From 2008 till 2011 Rodrigo Franzão attended Psychopedagogy, Art Therapy and Communication Art education classes at the São Paulo State University. Consequently, his evolution as an artist vividly manifested itself during his tenure at the Architecture and Urbanism College, University of São Paulo (2011) which emphasized spatial organization and visual communication. In 2013 he enrolled in the Claretian University Centre, Brazil, with an intention to gain a greater understanding of the historical, social and aesthetic context of art.
Career
At the beginning of his career, Franzão was a teacher of the Portuguese language and Brazilian literature. He taught for nearly a decade. During this time, he had a chance to combine art into his classes. Gradually his artistic process began to evolve. Apart from geometric abstraction, he was influenced by constructivist art. He said that he expressed himself in such a way with the aim of revealing the transparency that exists through the use of every day materials.
Rodrigo Franzão exhibited his first series of works entitled Involuntary Exclusion at Anexxo Gallery in Brazil. In 2014 he presented this series of works in the Supreme Court Museum in Brasília, a public museum with the architecture by Oscar Niemeyer. The same year, Franzão introduces his brand-new series of works in the National Arts Club in New York City, private club founded in 1898 by Charles DeKay, who is known to be an art and literary critic of the New York Times to "stimulate, foster, and promote public interest in the arts and to educate the American people in the fine arts." His well-known exhibit titled "Katharsis" presented works inspired in the human body, showing at first plan the structures that sustain all the biological condition in the human being. It was held in 2015. In 2016 his solo exhibition "Surface and Abstractions" took place at Odivelas Exhibition Center in Lisbon, Portugal.
Among the group exhibitions that Franzão attended with his work, deserve special mention the following: in 2015 "Between The Lines: Exploring Drawings" at National Arts Club in New York, United States, and in 2015 "Fibremen 5 - The International Biennial on Textile Art" at Scythia in Kherson, Ukraine.

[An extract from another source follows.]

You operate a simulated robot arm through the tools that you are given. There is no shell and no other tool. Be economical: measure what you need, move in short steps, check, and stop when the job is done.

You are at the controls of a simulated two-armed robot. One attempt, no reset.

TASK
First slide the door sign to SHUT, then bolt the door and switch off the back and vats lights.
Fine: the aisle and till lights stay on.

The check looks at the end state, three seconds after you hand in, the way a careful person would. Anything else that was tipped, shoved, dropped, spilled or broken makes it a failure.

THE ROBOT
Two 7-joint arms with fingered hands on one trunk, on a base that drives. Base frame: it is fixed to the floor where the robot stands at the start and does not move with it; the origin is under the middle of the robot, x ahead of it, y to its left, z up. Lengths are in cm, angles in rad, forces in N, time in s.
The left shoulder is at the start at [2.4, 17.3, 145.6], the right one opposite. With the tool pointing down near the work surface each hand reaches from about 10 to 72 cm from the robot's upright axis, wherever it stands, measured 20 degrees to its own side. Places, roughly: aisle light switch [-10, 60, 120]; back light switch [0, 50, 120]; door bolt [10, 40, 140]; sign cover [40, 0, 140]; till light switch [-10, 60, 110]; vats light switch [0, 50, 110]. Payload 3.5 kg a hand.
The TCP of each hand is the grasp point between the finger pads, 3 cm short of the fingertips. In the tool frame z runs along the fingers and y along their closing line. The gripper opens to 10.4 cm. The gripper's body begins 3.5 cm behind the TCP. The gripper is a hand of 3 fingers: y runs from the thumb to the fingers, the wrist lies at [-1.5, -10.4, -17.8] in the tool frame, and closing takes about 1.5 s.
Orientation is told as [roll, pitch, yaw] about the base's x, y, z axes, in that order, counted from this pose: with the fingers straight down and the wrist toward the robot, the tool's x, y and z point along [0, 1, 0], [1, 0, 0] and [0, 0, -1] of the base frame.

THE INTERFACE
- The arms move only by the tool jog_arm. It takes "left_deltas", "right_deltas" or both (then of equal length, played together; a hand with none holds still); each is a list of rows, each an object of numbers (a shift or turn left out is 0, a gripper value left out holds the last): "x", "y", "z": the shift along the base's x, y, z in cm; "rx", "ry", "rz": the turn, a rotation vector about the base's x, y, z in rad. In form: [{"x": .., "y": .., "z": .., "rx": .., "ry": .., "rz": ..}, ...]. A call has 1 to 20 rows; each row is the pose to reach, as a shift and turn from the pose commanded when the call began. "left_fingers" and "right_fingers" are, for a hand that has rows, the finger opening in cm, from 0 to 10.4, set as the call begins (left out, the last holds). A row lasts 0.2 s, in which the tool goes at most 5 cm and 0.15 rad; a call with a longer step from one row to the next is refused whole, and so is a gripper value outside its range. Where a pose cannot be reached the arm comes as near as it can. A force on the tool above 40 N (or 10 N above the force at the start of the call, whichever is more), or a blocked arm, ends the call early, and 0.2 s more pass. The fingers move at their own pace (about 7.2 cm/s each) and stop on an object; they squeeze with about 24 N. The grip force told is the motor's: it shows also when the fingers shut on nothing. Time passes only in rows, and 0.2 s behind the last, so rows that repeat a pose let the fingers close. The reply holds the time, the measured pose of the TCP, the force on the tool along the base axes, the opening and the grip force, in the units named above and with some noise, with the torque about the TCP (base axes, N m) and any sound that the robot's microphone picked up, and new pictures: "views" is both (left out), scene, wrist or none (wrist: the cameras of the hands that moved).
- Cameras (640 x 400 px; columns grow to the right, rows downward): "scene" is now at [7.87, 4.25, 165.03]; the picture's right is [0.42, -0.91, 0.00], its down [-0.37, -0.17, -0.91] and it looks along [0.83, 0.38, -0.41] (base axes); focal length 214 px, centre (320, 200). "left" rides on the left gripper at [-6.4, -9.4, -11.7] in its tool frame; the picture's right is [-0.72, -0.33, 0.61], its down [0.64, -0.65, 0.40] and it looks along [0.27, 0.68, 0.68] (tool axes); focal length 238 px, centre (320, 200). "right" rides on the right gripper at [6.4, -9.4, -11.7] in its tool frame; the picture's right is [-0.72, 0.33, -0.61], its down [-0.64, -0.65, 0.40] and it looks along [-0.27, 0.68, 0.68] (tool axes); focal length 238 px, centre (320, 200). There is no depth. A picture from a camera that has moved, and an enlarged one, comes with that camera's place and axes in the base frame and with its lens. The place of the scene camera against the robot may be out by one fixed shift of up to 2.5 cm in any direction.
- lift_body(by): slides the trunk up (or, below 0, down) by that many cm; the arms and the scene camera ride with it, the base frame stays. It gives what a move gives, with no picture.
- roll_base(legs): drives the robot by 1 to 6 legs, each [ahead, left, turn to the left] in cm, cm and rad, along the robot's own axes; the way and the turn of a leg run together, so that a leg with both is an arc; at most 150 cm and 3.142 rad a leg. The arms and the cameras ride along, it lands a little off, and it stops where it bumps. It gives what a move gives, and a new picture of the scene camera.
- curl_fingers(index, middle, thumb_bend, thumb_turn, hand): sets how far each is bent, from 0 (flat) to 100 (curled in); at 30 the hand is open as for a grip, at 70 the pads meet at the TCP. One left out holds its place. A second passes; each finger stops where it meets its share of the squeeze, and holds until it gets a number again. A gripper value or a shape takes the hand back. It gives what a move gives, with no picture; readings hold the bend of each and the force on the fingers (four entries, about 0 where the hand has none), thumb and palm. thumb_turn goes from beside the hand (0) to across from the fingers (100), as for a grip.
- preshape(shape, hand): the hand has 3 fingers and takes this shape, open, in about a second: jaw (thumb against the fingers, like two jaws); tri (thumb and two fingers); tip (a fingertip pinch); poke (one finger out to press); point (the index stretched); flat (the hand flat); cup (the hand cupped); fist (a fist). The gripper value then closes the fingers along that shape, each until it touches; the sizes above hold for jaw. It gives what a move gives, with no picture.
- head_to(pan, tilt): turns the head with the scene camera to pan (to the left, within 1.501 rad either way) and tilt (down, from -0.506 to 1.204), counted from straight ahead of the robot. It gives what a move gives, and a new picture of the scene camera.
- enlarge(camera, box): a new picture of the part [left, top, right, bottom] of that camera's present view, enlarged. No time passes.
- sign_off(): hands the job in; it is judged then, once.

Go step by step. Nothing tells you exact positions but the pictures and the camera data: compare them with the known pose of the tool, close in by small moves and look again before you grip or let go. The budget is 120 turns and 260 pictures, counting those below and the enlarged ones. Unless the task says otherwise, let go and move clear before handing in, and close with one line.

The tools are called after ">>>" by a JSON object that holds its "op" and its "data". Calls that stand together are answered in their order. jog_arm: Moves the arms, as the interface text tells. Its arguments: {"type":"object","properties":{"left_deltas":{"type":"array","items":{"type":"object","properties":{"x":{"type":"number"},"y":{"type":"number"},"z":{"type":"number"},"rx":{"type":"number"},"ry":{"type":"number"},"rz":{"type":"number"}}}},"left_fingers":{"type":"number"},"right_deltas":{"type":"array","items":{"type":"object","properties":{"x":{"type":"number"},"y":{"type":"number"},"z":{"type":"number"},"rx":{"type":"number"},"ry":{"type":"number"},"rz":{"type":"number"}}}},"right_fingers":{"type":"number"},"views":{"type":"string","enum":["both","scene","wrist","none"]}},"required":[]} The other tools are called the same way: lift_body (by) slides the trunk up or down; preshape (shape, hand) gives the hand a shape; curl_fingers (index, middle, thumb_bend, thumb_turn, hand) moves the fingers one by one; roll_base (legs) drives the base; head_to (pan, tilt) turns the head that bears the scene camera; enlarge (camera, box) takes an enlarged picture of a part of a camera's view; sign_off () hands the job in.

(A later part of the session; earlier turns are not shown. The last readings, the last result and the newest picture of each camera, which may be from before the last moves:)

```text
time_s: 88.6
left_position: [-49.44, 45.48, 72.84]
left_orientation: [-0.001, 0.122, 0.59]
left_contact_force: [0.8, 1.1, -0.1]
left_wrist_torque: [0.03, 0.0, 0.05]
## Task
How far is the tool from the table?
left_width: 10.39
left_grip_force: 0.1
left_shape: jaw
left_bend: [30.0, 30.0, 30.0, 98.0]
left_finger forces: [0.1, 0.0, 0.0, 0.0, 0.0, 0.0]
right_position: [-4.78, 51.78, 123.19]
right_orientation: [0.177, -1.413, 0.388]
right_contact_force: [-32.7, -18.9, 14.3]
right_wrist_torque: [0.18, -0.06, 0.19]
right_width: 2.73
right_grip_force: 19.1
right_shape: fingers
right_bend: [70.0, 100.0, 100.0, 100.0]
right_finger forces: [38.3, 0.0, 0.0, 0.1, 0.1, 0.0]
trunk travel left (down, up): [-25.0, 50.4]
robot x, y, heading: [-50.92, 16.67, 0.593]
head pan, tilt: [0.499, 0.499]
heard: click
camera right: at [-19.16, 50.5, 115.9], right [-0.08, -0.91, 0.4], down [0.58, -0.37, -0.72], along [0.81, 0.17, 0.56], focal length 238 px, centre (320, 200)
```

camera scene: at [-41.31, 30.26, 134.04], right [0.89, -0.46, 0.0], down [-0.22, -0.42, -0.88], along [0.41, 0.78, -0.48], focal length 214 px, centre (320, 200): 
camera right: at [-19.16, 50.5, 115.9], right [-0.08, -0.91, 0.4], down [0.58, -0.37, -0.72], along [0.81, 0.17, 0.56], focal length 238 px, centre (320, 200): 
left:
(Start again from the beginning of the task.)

Rodrigo Franzão uses mixed media to show the trivia and structure that fragment into dispersion, gap and sound. He finds inspiration in almost everything that surrounds the human universe. He mixes two-dimensional and three-dimensional effects, creating a relationship of dependency between both. Besides geometric abstraction, he plays with bright colors, which are crucial in his artworks. His main sources of inspiration are works of Eva Hesse. Roberto Burle Marx, Josef Albers, Kansuke Yamamoto, Sheila Hicks, Nelson Leirner.
Personality
Quotes from others about the person
Robert Yahner: "Franzão is one of the most dynamic and provocative artists among Brazil's new generation of talent. Enlightened by an early background in Literature and Communications, the work of Rodrigo Franzão reveals an incantatory discourse between the artist, his vision and his uninhibited involvement with found materials. Katharsis transforms this dialogue into an exploration of the human form moving from aspects of beauty to biological condition. The grounding force of Franzão's line combined with the vibrant play of geometric abstraction gives Katharsis a rhythmic power. The work is further enhanced by the artist's facile use of mixed media and a brilliant sense of color - an echoing pulse of his native country."